A cash boost for everyone

July 24, 1998

Last week's THES reporting of the government's statement on more investment in higher education managed to be both inaccurate and dispiriting. We will not build a successful future for higher education on cynicism, and to criticise others for welcoming our announcement was, frankly, strange.

First, students are not funding the bulk of the cash boost announced. Nor is it true that we have taken more out of the system than we are putting in. In fact, the reverse is the case.

Next year we are investing significant additional sums in higher education over and above the reinvestment of the tuition fee income from students.

The extra Pounds 280 million that we have announced is additional funding for universities, colleges and their students and does not include expenditure on continuing grants and loans.
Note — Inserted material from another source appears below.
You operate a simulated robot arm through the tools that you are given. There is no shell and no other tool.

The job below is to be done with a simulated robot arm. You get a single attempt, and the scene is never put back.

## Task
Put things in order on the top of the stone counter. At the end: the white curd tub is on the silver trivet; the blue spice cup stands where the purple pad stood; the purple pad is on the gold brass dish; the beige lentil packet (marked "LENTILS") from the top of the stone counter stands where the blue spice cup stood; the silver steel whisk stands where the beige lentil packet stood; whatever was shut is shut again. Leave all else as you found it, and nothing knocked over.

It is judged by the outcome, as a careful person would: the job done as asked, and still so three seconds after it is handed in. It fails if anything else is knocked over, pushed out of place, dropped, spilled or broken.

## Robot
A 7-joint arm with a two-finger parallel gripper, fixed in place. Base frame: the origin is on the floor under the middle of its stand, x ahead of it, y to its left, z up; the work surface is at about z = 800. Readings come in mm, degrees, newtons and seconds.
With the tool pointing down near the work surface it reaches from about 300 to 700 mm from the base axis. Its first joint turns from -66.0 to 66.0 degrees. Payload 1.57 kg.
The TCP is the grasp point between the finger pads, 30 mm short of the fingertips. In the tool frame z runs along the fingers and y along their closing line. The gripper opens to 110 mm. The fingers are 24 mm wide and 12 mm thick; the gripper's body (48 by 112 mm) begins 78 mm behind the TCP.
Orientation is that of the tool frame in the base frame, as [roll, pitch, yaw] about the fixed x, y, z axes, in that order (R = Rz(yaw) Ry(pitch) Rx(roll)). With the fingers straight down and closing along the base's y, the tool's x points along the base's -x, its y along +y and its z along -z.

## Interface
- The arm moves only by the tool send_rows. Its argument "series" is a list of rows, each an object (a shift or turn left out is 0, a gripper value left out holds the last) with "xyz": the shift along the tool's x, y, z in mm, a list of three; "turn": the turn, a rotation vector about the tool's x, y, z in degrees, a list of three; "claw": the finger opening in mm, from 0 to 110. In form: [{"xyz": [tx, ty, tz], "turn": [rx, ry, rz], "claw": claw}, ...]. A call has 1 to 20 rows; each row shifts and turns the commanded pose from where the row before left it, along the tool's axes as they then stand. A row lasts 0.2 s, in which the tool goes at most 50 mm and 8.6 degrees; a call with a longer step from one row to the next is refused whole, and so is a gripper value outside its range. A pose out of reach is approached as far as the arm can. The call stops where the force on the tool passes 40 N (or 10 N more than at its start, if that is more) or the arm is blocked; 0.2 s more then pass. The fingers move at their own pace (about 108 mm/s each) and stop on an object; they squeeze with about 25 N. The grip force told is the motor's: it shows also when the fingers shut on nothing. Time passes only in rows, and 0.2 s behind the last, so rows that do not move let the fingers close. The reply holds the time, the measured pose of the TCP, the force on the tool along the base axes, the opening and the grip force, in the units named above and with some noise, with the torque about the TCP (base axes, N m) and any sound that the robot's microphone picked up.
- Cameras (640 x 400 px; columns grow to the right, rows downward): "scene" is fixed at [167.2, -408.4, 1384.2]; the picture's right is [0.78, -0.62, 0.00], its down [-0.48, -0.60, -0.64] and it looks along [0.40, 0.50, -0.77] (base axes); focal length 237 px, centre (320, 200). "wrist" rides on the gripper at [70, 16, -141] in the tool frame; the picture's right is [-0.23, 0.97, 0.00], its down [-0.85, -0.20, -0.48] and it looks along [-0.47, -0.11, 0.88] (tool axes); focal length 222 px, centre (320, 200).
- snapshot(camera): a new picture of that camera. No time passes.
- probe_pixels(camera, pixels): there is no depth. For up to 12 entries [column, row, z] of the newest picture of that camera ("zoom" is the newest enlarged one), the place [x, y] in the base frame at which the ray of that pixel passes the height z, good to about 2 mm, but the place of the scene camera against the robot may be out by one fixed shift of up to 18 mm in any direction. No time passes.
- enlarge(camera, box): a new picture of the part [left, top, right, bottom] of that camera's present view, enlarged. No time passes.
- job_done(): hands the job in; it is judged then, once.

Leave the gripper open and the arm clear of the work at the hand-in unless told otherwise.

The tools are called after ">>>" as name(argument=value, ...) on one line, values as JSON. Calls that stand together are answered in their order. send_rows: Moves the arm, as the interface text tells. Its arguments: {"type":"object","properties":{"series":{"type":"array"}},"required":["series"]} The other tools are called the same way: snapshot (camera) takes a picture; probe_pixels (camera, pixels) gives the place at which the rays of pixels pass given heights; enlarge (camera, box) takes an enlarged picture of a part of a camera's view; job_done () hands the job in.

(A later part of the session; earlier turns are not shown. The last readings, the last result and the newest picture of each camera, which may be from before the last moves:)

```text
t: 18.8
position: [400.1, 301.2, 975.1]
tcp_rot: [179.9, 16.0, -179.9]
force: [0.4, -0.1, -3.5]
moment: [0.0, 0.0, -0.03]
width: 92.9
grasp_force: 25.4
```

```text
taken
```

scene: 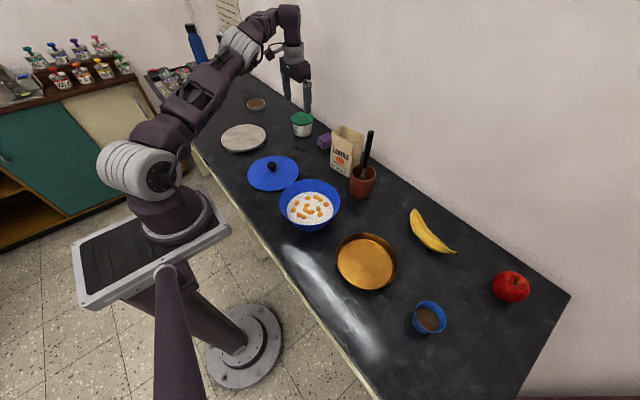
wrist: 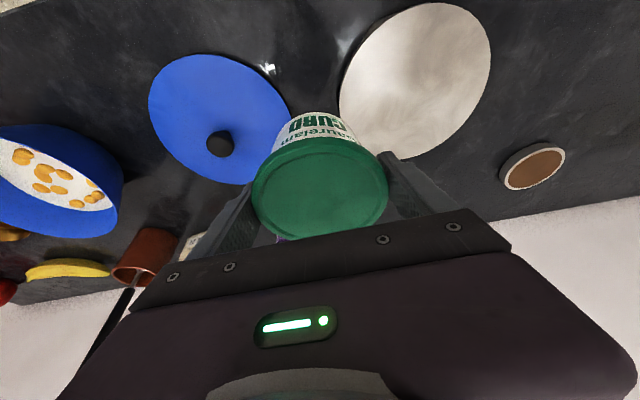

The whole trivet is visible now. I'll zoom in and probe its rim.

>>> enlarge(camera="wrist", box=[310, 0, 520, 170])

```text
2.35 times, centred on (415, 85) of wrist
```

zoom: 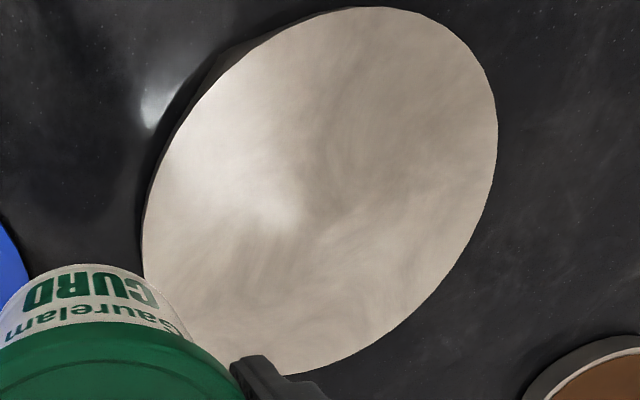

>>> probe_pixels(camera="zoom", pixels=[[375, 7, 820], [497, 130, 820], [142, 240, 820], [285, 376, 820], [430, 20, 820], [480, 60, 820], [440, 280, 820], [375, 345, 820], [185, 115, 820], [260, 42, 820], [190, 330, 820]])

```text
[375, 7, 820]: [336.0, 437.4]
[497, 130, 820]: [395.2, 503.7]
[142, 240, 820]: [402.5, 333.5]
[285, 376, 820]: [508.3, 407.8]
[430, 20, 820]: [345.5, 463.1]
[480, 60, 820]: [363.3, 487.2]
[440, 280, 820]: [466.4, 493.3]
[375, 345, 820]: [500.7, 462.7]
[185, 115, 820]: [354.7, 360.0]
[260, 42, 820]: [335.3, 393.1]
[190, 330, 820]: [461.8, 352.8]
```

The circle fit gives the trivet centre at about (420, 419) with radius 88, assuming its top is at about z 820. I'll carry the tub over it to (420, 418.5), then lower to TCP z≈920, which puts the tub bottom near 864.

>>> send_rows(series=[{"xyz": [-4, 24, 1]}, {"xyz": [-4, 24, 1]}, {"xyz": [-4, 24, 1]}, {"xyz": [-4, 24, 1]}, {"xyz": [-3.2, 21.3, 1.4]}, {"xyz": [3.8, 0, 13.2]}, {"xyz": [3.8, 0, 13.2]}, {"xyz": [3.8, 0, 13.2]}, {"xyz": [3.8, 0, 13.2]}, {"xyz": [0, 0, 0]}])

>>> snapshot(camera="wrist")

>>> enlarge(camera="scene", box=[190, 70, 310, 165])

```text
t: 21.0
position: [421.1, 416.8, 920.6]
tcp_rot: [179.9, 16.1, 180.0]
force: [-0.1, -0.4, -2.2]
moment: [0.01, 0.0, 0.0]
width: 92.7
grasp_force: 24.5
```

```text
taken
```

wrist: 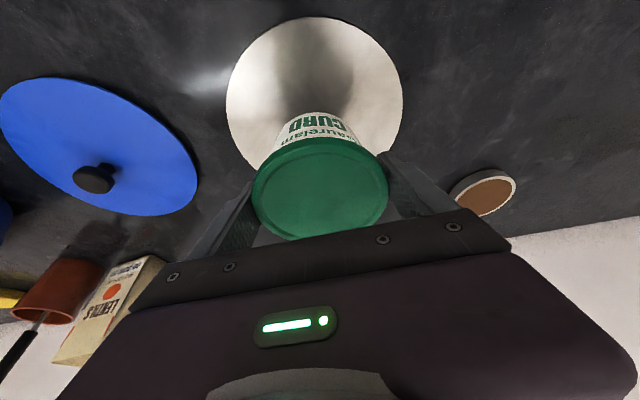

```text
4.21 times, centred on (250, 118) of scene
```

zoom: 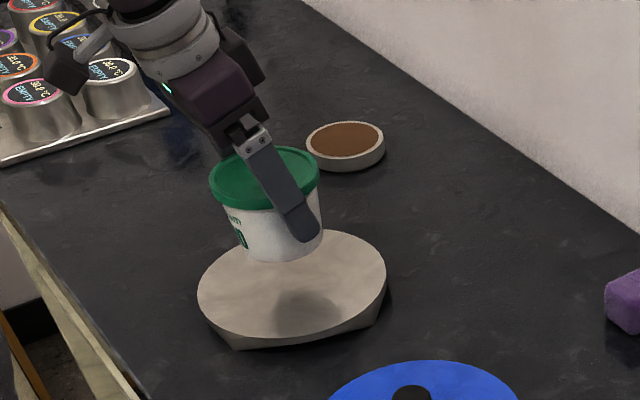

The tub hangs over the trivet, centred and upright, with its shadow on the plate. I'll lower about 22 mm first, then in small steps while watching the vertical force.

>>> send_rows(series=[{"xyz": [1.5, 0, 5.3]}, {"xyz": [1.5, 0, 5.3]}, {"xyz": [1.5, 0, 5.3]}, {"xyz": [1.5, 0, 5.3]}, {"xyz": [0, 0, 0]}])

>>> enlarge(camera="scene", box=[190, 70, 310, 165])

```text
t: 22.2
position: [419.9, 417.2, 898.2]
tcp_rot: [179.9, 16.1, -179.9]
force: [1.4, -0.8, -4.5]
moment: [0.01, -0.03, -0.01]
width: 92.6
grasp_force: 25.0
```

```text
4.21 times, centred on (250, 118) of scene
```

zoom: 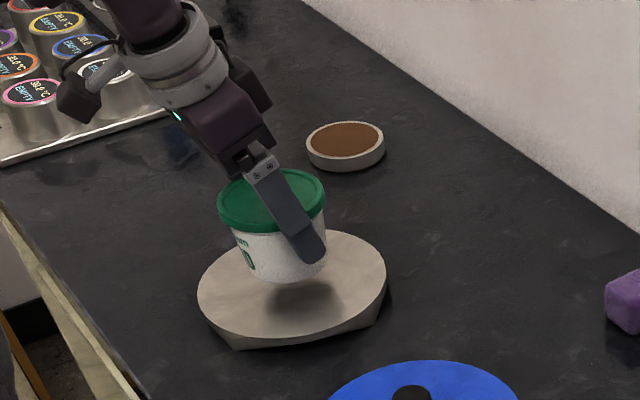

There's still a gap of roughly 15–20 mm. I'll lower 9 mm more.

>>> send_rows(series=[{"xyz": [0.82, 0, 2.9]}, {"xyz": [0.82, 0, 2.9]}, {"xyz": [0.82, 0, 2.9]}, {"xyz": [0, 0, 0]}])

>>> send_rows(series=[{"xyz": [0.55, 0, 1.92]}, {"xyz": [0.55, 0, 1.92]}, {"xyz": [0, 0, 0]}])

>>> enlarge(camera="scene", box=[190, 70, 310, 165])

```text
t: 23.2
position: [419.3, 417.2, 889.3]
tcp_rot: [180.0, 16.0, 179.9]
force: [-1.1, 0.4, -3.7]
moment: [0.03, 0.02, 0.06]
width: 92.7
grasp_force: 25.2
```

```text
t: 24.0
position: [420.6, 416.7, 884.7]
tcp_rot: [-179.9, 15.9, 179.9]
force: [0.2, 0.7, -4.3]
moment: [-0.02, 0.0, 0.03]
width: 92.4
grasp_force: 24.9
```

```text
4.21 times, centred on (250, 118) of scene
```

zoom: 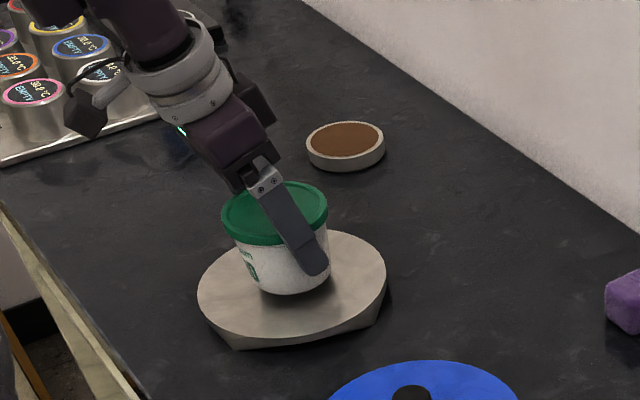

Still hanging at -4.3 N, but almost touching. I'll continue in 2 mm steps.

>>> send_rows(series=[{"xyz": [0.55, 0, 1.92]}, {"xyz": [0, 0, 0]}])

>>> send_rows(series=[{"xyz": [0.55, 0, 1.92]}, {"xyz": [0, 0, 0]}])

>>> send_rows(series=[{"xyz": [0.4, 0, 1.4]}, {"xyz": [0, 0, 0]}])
This investment is on top of the funds announced for universities last year (Pounds 165 million), which took account of Pounds 130 million private contributions to fees. In 1999-2000 universities are being allowed to keep all of the money that they raise in private tuition fees - a further sum of over Pounds 100 million in that year - and the government is providing the necessary additional funds to bring the total extra amount received by universities up to Pounds 280 million.

Second, we are beginning a major investment in lifelong learning. We have increased spending on further and higher education. This is just the start. The amount for research (accorded a passing mention) is an enormous boost for universities, and our job as government is to ensure that it is matched by investment in teaching and quality for the future.

After years of substantial, real terms cutbacks and reductions in quality and unit cost per student, there is a growing number of people who recognise that a wind of change is blowing that offers hope for the future. It is a pity that The THES does not appear to be among them.